* [Material for this exercise]
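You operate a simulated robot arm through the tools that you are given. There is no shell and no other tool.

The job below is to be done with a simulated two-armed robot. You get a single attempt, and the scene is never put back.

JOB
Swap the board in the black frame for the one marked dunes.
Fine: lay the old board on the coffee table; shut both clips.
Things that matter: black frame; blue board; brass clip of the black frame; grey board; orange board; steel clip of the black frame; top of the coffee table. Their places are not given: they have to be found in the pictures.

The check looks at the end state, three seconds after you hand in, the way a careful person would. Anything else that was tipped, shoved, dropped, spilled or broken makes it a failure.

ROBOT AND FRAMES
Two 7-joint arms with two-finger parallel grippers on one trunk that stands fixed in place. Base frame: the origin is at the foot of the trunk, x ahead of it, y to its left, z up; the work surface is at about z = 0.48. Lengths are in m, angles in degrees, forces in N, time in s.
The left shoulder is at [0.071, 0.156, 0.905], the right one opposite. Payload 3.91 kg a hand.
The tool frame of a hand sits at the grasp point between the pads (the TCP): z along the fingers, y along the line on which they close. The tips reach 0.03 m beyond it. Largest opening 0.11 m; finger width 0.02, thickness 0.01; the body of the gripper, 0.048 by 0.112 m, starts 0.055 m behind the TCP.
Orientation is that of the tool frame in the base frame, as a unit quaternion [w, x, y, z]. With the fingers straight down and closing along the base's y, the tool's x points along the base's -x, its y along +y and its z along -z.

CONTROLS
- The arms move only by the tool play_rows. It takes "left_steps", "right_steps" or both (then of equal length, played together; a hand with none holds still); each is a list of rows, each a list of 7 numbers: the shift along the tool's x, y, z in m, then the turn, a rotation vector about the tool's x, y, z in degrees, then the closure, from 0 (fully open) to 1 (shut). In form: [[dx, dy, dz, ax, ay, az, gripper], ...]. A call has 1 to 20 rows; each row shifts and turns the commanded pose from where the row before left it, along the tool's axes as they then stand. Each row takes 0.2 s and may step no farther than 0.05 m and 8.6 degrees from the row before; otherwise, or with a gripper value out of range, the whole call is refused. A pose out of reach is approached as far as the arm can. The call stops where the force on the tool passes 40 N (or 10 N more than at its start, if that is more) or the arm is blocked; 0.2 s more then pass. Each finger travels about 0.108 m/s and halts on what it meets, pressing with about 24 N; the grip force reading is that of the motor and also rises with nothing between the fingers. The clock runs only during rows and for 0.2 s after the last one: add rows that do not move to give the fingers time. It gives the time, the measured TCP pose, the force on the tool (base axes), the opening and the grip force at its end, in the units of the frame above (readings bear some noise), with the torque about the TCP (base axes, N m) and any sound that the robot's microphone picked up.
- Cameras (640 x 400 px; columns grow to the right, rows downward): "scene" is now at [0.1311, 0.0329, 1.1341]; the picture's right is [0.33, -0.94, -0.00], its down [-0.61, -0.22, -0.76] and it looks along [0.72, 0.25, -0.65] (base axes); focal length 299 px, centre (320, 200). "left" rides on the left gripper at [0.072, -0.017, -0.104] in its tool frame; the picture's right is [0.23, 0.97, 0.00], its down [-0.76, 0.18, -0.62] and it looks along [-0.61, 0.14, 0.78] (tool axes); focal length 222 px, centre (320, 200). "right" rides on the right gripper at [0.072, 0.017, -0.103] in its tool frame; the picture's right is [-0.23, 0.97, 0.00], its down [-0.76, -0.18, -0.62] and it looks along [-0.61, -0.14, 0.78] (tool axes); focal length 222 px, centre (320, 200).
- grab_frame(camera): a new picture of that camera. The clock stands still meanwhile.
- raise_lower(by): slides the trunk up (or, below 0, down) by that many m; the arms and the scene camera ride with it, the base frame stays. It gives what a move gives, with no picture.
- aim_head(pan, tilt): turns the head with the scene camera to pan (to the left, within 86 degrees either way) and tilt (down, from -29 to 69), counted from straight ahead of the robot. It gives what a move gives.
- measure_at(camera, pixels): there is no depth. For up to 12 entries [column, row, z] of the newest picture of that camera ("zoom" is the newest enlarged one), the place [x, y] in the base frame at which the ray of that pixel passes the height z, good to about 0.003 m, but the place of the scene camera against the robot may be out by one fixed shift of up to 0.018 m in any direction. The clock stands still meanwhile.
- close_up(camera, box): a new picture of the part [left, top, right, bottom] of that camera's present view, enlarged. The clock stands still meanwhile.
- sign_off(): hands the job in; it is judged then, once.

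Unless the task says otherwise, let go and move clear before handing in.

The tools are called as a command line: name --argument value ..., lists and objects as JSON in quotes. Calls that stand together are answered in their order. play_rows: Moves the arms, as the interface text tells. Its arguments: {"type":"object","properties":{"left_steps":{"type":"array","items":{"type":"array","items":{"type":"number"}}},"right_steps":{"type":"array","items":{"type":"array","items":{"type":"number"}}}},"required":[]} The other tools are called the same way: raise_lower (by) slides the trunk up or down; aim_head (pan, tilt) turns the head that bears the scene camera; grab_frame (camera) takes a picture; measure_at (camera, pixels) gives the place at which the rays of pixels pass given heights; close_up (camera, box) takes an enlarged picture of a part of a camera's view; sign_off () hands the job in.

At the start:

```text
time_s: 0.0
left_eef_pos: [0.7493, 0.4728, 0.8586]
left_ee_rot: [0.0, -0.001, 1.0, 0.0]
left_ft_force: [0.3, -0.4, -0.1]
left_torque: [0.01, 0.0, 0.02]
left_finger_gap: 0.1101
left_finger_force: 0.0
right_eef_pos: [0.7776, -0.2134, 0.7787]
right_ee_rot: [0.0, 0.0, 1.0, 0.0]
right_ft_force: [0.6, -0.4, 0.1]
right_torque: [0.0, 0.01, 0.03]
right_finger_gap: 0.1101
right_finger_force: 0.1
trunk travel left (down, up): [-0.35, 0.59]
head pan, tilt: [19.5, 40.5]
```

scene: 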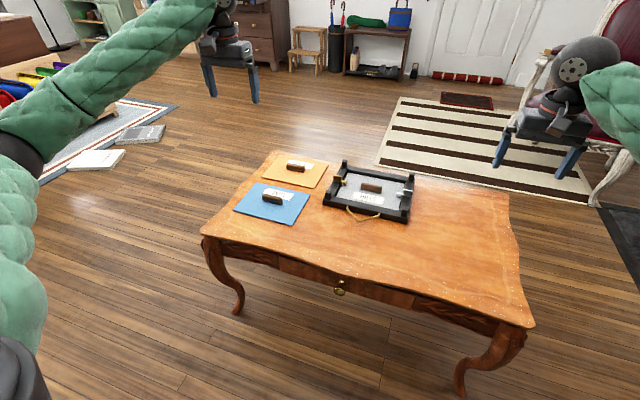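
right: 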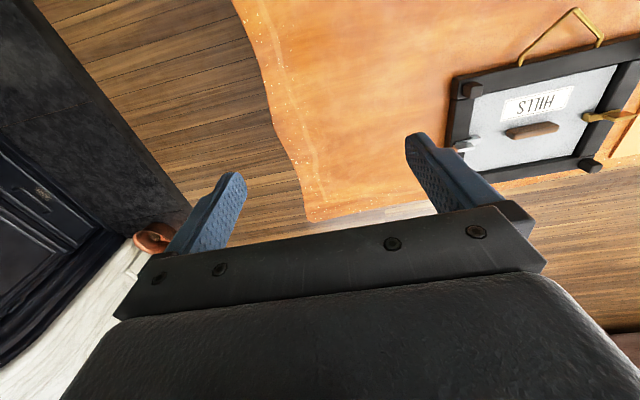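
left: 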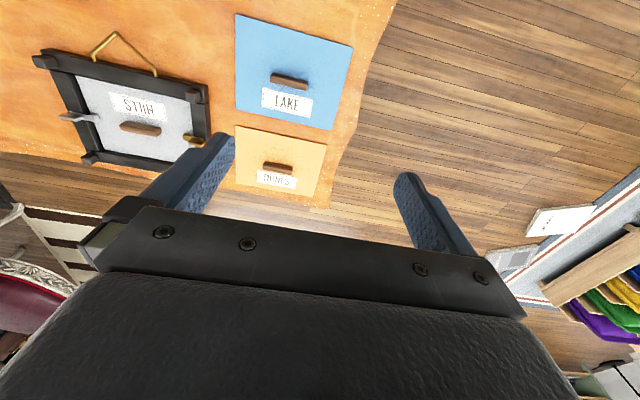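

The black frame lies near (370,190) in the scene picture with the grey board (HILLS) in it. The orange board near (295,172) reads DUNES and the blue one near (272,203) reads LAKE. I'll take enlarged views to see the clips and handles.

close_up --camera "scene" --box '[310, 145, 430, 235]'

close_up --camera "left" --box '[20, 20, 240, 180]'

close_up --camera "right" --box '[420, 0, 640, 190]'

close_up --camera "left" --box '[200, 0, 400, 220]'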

* * *

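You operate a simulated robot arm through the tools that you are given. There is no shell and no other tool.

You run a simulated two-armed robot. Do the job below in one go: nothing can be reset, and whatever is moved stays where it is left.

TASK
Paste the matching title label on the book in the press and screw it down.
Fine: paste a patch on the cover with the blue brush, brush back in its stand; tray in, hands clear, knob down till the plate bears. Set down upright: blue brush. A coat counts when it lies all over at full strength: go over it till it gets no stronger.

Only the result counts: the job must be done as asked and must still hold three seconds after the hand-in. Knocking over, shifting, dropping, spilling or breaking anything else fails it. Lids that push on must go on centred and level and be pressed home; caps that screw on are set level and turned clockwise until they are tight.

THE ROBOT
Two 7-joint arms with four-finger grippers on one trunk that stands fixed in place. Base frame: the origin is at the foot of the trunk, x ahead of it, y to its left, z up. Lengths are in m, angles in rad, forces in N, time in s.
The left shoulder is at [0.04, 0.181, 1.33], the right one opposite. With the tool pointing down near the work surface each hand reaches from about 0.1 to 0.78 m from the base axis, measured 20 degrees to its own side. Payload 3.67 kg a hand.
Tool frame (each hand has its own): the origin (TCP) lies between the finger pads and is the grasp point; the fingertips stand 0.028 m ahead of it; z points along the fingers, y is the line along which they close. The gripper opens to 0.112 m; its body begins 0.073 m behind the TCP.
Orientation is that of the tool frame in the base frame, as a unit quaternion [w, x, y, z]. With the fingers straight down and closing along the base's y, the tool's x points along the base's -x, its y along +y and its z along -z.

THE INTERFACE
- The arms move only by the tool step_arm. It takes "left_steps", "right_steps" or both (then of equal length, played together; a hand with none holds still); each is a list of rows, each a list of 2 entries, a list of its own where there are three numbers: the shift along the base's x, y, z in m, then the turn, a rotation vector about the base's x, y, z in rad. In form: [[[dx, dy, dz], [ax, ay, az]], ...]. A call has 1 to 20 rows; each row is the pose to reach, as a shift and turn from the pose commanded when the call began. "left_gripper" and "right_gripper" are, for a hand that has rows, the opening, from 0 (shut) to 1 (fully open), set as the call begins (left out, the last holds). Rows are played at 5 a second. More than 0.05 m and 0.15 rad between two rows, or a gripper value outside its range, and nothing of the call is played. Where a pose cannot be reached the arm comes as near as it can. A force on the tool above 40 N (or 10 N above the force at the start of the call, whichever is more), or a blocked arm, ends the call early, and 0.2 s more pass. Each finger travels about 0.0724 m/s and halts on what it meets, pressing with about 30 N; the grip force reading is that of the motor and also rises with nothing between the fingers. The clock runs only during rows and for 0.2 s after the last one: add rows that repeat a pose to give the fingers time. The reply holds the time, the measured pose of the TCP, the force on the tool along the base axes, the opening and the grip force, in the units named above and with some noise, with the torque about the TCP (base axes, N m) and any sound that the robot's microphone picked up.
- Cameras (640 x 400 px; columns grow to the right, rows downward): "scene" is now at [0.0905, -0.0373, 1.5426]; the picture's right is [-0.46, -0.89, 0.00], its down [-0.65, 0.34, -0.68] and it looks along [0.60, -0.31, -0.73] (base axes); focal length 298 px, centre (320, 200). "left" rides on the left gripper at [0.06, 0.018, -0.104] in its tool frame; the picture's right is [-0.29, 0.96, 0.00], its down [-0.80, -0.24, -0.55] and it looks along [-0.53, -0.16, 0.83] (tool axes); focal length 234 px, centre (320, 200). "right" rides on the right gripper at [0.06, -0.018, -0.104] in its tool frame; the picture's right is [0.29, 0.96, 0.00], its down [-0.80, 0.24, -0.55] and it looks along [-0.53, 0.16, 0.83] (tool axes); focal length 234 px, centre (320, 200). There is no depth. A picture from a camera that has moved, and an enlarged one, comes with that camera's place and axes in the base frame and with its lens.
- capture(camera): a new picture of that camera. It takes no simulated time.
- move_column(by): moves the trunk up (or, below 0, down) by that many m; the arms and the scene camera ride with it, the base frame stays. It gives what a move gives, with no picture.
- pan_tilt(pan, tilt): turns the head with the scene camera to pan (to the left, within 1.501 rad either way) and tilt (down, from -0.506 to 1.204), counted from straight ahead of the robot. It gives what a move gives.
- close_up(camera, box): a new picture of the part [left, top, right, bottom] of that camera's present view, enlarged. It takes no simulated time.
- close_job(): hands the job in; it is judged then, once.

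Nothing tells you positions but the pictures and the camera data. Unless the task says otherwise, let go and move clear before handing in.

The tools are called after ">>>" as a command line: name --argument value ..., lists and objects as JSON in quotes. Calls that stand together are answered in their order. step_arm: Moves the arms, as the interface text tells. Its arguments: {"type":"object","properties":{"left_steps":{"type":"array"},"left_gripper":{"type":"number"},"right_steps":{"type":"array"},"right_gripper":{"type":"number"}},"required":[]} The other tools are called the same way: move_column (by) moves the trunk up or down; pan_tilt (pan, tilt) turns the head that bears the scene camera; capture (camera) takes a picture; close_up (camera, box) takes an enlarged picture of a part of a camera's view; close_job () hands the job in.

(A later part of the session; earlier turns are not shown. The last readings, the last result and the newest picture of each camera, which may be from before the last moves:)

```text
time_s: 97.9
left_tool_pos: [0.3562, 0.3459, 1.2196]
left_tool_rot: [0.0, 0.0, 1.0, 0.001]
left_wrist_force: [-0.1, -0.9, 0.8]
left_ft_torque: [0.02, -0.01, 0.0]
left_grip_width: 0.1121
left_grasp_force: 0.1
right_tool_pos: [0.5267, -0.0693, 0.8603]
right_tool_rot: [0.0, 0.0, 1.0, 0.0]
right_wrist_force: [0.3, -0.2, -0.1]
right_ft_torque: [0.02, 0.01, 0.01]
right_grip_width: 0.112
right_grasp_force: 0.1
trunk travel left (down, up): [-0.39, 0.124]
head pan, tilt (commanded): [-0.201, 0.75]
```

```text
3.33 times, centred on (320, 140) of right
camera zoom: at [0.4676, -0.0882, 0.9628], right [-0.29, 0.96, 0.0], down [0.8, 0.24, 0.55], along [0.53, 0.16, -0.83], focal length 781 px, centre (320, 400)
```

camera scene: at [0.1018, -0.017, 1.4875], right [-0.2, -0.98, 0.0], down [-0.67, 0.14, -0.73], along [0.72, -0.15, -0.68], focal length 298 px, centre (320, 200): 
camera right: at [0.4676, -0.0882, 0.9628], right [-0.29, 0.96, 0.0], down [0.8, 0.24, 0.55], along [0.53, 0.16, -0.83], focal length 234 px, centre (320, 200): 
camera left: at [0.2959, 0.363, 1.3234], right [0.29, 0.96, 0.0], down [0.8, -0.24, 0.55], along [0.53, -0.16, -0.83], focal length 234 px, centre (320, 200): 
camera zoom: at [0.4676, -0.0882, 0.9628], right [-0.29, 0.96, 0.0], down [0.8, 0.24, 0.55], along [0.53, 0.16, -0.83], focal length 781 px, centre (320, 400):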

* [Task objective] Among the lines of the data above, count those holding "argument" and state only the number.

* [Output for this exercise] 2